To help close those gaps in care, Janes is working with experts at Mizzou’s School of Medicine and Institute for Data Science and Informatics to build a smarter way to track ALS progression in real time. Their solution uses a combination of in-home sensors and artificial intelligence.

“Right now, we’re essentially blind to what’s happening between clinic visits,” Janes, an assistant professor in Mizzou’s College of Health Sciences, said. “With these sensors, we can detect subtle shifts in health sooner — sometimes even before a patient feels them — and act before a crisis occurs.”

Smart health monitoring

Curators’ Distinguished Professor Emerita Marjorie Skubic at Mizzou’s College of Engineering and Curators’ Distinguished Professor Emerita Marilyn Rantz at Mizzou’s Sinclair School of Nursing originally developed the sensors to monitor the health of older adults living at home. The devices can detect changes in behavior and physical activity, including walking and sleeping patterns, prompting health care interventions that can delay or prevent serious health events.

Now, Janes and colleagues are adapting the sensors to fit the needs of ALS patients, whose functional decline often mirrors that of older adults but progresses more rapidly and unpredictably.

Right now, the team is focused on verifying that the sensor data accurately reflects real-world changes in how patients function day to day. Their next phase will make sense of the collected data using predictive modeling.

The data flows wirelessly through two small boxes in the home, then securely transfers to university systems, where researchers can study the results. Using machine learning, a type of AI, predictive models are built to estimate each patient’s score on the ALS Functional Rating Scale Revised (ALSFRS-R) — a clinical tool that measures how ALS affects a person’s daily abilities over time, including walking, talking, swallowing and breathing.

Leading the project’s data science efforts is Noah Marchal, a research analyst in the School of Medicine and a PhD candidate in health informatics at Mizzou’s Institute for Data Science and Informatics.

“Our goal is to not just track changes after they happen; we’re also trying to see them in advance,” Marchal said. “For example, we want to be able to detect a problem in gait or respiration before it causes a fall or hospitalization.”

When Janes recognized how the sensors could transform ALS care, Marchal helped bring that vision to life with guidance from his advisor, Xing Song, an assistant professor of biomedical informatics in the School of Medicine.

Balancing innovation and privacy

For the final stage of the project, researchers will integrate the system directly into clinical workflows. If the model predicts a concerning decline, a clinician could receive an alert to check in with the patient, adjust medication, recommend assistive devices or suggest further treatment.

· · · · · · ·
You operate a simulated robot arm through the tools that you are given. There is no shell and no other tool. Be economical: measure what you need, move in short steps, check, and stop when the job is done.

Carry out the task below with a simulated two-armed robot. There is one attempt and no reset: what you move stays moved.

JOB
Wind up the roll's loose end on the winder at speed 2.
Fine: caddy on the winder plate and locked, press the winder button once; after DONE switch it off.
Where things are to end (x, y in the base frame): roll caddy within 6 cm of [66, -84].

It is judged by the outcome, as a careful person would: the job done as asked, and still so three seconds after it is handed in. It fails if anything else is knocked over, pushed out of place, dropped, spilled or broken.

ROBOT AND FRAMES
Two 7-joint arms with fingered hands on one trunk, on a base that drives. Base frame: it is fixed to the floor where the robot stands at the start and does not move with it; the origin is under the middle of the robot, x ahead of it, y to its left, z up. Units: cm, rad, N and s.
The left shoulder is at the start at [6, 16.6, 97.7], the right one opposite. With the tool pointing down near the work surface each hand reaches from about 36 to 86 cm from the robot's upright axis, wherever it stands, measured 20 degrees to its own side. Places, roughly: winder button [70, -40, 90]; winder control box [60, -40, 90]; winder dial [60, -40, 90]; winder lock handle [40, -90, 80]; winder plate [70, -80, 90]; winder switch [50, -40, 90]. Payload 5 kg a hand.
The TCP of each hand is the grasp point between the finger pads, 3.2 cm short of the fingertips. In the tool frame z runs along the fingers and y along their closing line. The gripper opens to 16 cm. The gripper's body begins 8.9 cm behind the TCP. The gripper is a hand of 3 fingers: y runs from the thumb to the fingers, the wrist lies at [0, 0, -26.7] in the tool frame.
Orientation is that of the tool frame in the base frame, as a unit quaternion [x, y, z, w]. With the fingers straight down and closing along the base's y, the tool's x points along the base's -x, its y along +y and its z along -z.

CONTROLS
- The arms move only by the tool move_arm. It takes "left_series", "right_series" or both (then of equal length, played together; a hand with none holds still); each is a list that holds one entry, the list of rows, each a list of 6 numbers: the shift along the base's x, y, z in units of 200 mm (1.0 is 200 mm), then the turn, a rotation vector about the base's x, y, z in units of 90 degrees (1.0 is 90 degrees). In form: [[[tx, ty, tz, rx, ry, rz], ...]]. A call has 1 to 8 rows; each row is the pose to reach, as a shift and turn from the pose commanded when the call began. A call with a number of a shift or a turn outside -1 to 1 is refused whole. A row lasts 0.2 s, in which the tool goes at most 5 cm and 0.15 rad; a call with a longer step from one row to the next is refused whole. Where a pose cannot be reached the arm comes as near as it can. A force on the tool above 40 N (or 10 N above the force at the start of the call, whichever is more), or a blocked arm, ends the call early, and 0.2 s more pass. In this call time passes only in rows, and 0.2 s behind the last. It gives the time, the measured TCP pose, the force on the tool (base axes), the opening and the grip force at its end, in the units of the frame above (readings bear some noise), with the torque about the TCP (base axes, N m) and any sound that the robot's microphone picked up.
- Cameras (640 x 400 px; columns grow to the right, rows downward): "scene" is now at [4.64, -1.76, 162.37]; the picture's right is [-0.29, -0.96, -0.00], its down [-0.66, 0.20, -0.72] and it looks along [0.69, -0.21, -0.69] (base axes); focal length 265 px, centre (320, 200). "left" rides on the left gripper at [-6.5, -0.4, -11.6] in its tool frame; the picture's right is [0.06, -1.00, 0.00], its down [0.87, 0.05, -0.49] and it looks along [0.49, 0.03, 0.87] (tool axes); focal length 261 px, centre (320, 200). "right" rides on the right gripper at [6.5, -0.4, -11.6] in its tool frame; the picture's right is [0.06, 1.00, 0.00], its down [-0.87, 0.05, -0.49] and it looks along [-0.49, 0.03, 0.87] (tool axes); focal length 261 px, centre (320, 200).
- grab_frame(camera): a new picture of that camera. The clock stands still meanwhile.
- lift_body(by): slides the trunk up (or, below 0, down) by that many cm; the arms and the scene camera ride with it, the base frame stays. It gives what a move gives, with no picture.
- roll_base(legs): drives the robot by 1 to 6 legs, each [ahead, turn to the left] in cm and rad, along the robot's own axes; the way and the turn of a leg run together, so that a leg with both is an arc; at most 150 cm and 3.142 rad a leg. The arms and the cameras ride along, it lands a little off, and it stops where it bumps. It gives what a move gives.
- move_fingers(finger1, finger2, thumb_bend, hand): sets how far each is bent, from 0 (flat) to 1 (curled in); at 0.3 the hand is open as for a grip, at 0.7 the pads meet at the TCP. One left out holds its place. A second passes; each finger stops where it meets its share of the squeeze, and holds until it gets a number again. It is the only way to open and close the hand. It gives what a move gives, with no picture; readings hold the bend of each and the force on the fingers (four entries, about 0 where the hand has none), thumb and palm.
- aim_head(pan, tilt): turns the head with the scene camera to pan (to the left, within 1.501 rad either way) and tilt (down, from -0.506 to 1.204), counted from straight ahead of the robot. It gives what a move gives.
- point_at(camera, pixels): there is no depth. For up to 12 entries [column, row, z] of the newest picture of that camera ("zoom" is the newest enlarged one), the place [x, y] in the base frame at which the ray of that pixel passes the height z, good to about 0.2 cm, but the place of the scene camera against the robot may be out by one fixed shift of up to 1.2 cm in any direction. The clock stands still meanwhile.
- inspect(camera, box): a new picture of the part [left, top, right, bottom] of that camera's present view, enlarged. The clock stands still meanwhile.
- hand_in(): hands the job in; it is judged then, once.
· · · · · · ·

Early feedback from participating families has been positive as many appreciate the sense of connection and peace of mind the system provides.

“Our vision is that one day clinicians will have a secure portal where they can view a patient’s daily health trends the way ICU teams monitor telemetry,” Janes said. “It’s about giving people living with ALS — and their care teams — the information they need, when they need it.”

While the current project focuses on ALS, this same technology could be adapted to help monitor other chronic conditions, such as Parkinson’s disease or heart failure.

The study, “Enhancing ALS progression tracking with semi-supervised ALSFRS-R scores estimated from ambient home health monitoring,” was published in the journal Frontiers in Digital Health. Sheila Marushak and Mihail Popescu are co-authors.